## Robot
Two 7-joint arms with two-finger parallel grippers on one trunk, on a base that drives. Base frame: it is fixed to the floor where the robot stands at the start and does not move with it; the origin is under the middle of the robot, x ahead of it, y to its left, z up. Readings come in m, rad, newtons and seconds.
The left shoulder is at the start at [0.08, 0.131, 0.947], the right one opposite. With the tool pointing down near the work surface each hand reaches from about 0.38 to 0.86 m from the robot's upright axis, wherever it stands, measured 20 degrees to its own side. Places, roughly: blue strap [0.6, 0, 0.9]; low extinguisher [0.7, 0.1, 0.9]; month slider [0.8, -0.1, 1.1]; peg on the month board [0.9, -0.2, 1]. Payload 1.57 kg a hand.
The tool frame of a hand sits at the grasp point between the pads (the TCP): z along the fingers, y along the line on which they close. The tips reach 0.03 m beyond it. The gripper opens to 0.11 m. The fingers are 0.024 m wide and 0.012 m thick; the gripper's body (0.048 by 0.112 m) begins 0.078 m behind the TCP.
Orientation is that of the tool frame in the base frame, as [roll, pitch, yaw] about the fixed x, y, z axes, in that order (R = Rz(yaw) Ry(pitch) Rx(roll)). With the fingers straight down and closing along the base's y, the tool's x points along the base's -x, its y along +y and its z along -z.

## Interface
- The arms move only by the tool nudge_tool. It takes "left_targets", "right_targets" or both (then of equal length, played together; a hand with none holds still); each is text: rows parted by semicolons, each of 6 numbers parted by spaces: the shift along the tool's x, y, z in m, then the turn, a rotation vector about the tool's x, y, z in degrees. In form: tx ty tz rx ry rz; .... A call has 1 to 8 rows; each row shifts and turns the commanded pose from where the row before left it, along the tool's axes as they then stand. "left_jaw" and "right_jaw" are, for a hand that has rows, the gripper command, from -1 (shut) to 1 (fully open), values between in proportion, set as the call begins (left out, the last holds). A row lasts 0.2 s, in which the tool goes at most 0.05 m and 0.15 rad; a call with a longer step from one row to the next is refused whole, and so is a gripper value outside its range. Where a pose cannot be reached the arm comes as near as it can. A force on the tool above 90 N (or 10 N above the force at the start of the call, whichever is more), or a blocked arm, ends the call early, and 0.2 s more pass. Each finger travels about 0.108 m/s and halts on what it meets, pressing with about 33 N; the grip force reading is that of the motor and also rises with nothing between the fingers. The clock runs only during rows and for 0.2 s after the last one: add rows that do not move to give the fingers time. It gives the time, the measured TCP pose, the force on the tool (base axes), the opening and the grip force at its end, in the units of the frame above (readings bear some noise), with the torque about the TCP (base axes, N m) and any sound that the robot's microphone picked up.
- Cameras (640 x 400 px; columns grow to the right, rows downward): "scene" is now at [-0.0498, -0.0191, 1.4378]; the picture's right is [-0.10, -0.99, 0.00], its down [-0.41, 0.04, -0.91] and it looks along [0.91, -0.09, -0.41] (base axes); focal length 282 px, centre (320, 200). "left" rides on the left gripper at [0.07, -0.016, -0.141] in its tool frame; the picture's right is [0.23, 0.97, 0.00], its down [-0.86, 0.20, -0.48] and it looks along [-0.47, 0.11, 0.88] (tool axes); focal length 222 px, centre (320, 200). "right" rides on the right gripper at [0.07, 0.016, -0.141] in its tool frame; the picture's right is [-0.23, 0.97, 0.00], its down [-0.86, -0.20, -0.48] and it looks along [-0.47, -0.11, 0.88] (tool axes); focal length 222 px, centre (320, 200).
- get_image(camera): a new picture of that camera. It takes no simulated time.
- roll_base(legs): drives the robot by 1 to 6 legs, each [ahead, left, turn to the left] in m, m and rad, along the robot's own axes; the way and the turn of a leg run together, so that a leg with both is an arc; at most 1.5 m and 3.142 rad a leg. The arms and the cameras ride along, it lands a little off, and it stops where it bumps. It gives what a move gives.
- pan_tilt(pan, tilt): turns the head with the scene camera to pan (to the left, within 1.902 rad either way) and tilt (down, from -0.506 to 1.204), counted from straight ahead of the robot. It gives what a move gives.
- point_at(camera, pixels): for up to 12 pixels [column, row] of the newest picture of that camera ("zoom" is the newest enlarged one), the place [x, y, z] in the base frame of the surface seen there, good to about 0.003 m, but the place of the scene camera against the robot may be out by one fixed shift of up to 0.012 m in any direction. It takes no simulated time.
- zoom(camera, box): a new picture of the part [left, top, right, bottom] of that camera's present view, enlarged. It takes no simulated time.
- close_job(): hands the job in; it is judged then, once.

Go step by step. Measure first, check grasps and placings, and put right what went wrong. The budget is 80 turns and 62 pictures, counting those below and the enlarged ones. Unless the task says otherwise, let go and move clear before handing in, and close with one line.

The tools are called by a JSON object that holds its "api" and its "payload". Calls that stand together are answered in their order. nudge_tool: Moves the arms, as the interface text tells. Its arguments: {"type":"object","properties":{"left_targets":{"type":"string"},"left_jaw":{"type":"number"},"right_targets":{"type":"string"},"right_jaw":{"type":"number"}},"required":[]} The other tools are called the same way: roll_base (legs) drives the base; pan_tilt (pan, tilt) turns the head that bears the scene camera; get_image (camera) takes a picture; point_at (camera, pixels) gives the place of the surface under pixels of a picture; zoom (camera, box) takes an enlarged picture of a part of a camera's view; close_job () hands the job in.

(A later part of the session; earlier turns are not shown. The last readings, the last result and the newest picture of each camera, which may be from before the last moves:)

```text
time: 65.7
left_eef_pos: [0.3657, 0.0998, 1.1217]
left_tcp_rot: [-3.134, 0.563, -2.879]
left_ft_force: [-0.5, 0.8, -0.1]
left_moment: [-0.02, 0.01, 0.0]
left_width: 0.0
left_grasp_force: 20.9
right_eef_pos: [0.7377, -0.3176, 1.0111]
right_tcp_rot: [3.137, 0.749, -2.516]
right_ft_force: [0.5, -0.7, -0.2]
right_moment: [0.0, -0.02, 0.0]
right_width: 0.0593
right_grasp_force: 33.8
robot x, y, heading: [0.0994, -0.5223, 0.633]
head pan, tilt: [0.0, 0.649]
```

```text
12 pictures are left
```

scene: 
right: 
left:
════════
Copy out each line in the listing that has the word "straight".

(ANSWER TO THE EXERCISE):
Orientation is that of the tool frame in the base frame, as [roll, pitch, yaw] about the fixed x, y, z axes, in that order (R = Rz(yaw) Ry(pitch) Rx(roll)). With the fingers straight down and closing along the base's y, the tool's x points along the base's -x, its y along +y and its z along -z.
- pan_tilt(pan, tilt): turns the head with the scene camera to pan (to the left, within 1.902 rad either way) and tilt (down, from -0.506 to 1.204), counted from straight ahead of the robot. It gives what a move gives.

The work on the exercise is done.